Cheerleaders provide unexpected pep at society's spring national meeting

March 29, 2004 | A version of this story appeared in Volume 82, Issue 13

It is the most unlikely of combinations in Anaheim, Calif., this week, March 28 to April 1. Nearly 12,000 ACS members and an apparently equally large number of junior high and high school cheerleaders have hit town at the same time. The Anaheim Convention Center and local hotels are big enough to hold both groups, so, as the ACS Board met on Sunday morning in the Hilton Anaheim, thousands of peppy voices cheered loud enough to be heard in the halls and meeting rooms nearby.

It appears that both chemists and cheerleaders have hearty appetites, so lines for meals at restaurants near the convention center have been pretty long. But lines for registration at the ACS meeting have been short. That's because nearly 80% of the 11,975 registrants, as of March 27, registered online. Presidential events kicked off at 9 AM on Sunday with a symposium on recruiting faculty in the chemical sciences. This symposium introduced the ACS Academic Employment Initiative, a major focus of ACS President Charles P. Casey.

"Big Promise from 'Small' Science: How Nanotechnology Will Change Our Lives" was the title of an afternoon symposium that featured talks from experts in the area followed by a panel discussion. A National Research Council report, "Beyond the Molecular Frontier: Challenges for Chemistry & Chemical Engineering," was the subject of an evening symposium.

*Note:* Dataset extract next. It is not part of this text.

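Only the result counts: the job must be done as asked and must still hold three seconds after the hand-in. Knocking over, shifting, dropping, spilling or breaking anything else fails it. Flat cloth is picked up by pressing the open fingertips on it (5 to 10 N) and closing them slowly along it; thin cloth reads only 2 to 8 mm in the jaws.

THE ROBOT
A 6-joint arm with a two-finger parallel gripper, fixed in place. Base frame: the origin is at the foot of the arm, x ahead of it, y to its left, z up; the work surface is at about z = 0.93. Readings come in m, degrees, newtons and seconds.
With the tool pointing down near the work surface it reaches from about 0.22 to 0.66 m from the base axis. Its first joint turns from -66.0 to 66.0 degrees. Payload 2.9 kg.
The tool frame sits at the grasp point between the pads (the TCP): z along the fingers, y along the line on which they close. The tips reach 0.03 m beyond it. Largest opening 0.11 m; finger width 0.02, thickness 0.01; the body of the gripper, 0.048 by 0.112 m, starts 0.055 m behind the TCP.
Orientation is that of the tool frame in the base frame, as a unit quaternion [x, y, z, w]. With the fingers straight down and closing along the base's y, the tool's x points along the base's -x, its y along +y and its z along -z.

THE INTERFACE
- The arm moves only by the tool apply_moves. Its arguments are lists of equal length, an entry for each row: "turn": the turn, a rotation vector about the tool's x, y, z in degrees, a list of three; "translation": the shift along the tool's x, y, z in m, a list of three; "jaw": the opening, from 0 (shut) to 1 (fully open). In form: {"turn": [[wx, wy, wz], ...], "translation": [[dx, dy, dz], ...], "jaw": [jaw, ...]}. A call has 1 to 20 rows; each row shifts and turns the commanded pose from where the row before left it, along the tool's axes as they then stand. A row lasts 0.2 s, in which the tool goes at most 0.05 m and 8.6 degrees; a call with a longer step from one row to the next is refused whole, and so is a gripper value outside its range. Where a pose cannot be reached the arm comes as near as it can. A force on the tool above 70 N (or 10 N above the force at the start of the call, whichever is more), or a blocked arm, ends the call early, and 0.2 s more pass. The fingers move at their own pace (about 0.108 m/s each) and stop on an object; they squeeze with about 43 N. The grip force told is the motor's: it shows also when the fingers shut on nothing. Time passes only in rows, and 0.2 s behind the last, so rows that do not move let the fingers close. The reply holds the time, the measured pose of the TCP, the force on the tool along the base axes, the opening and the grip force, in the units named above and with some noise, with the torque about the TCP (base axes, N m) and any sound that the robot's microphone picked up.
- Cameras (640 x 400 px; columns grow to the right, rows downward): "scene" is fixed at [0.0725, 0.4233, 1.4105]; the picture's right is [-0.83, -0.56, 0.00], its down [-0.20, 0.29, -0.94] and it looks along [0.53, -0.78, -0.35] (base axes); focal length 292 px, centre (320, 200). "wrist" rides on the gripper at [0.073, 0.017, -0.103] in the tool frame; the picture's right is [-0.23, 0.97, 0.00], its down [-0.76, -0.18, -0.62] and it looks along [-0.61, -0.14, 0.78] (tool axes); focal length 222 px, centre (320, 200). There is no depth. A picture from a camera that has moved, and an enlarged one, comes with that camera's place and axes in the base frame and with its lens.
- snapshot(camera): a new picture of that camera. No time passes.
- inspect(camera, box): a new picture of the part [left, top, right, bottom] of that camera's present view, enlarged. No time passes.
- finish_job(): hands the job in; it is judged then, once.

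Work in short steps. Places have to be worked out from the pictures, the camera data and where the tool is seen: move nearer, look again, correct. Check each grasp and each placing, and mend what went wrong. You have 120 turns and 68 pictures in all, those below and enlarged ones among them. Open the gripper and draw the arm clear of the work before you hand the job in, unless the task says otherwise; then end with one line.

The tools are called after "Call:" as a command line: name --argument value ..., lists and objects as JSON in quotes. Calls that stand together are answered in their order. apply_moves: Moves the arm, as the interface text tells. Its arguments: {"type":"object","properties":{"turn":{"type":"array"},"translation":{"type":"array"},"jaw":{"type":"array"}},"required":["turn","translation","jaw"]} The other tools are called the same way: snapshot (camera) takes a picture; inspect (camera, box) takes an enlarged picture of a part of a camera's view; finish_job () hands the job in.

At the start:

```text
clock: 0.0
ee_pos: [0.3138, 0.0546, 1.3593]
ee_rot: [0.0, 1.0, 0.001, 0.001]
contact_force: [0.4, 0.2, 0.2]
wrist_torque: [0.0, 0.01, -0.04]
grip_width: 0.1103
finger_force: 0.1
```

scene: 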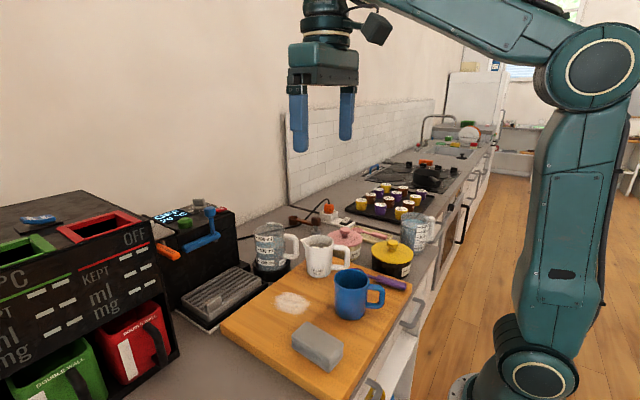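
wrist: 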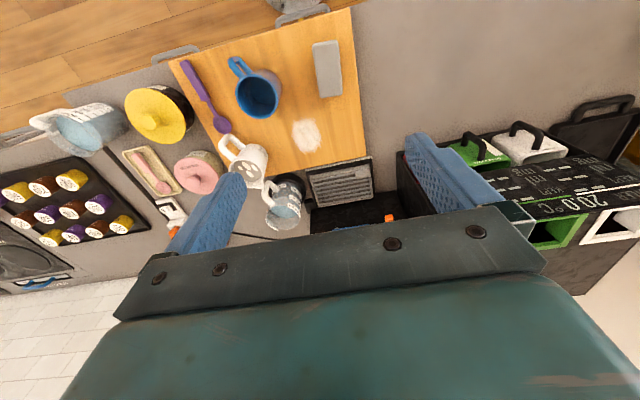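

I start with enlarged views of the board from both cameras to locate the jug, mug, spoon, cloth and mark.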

A town meeting to introduce proposed candidates for ACS president-elect 2005 was held Sunday evening. The four candidates chosen by the Committee on Nominations & Elections are on schedule to make presentations to the ACS Council on Wednesday, but they were able to make more detailed presentations and answer questions at the town meeting.

The ACS Exposition--which runs March 29 through March 31 at 1 PM--is the largest ever at a West Coast meeting. Technical programming is in full swing with 84 concurrent technical sessions dealing with all facets of the chemical sciences.

Governance watchers had a preview of what the ACS Council will hear at its meeting on March 31. ACS is on track to increase full-member dues to $123 for 2005, for example, and the final decision on that will be made at the council meeting.

The ACS Committee on Budget & Finance reported to the board an upturn in the society's financial status in 2003. After including favorable financial results from the Member Insurance Program and the results of programmatic belt-tightening, along with some good investment results, at the year-end there was a $925,000 net addition to the society's unrestricted net assets. This figure is nearly $2.1 million better than had been budgeted.